How is "hoarding cash" .... also known as saving .... equivalent to losing value?
The argument was that when there is price inflation, hoarding cash is discouraged because it is losing value. You seem to understand the concept, but misunderstood the statement.
In the financial systems we actually use, it's the opposite - inflation is the reason that savings lose value. This is not a good thing!

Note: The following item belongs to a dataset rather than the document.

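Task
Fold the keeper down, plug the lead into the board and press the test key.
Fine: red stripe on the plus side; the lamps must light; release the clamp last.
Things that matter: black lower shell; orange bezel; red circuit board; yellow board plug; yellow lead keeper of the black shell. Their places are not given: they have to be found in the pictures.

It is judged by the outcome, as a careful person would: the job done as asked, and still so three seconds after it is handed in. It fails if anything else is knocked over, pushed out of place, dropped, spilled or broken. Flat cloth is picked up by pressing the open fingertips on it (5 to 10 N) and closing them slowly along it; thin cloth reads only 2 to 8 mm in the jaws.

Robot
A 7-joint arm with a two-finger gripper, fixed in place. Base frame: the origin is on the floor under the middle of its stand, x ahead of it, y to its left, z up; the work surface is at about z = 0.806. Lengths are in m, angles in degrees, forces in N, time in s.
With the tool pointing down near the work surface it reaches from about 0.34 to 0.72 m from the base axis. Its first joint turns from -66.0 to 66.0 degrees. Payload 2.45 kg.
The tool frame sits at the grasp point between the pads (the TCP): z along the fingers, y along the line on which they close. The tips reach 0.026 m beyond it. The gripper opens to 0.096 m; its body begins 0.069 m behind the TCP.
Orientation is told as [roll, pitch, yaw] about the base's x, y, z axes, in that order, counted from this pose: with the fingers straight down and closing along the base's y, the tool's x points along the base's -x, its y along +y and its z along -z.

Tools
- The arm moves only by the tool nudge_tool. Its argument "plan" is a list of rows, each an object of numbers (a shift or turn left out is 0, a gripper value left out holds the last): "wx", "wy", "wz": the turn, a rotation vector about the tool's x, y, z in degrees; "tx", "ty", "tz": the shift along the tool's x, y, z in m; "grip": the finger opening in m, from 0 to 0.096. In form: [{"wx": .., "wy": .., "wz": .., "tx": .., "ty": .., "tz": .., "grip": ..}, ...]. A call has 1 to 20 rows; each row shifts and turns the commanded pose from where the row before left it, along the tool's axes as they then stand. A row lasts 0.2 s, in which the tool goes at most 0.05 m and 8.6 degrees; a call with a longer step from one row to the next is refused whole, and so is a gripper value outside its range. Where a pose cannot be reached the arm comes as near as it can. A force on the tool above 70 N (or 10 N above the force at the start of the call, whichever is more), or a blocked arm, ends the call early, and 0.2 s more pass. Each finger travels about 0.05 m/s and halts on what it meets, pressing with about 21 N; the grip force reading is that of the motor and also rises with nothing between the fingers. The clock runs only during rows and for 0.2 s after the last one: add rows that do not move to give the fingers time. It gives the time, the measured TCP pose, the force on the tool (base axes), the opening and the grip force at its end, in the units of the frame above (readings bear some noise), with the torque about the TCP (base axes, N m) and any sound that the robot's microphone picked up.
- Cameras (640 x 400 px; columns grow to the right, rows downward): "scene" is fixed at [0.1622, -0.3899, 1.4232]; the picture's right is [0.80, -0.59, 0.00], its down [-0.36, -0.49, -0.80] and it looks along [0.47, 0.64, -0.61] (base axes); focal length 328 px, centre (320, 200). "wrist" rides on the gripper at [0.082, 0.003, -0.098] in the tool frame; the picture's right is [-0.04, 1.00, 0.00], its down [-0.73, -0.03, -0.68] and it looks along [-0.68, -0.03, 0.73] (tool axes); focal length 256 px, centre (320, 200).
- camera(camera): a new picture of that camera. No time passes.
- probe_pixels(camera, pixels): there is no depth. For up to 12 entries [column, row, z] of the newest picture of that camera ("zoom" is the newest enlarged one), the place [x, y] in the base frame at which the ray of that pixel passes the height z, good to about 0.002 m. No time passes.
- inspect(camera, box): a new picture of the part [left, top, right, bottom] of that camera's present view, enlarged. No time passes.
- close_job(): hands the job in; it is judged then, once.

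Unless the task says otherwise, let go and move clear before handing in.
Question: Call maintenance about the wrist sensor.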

This is a bold statement which simply fails economic analysis. When money becomes less available for settling debts, then people who have debts become less able to service them, resulting in more defaults or the requirement for larger amounts of debt which generates more virtual currency. While we teach that saving is good in personal accounting, there is a reason that economists tell politicians that saving isn't particularly good for the economy as a whole. Appropriate amounts of positive inflation encourages people to either make their currency available through purchases or by lending it at lower interest rates. Deflation encourages hoarding of money and increases the cost of borrowing, which stifles economic growth.
Your cited Minneapolis Fed analysis is laughable. Linear regressions on charts of inflation vs economic growth? Without controls for government interventions during the event? Seriously? This sort of analysis shouldn't even be taken seriously at an undergraduate level, but unfortunately documents like this get produced all the time and get dragged to defend all sorts of preconceived notions.
By the way, Bitcoin is not intended to be deflationary.
How is it not designed to be deflationary? Introduction of new currency is designed to get slower and the presumption is that adoption will increase. When demand for currency outstrips supply, you get price deflation and everything about Bitcoin is intended for this result. Even if we presume that there is zero 'loss' of these, if things go as planned, we see deflation. Deflation leads to hoarding, hoarding leads to deflation and it all results in a bubble. Talk to currency traders and see what they think of a currency which increases eight-fold in less than two years. They will tell you that any position in it is simple gambling; can you force yourself to get off before the music stops?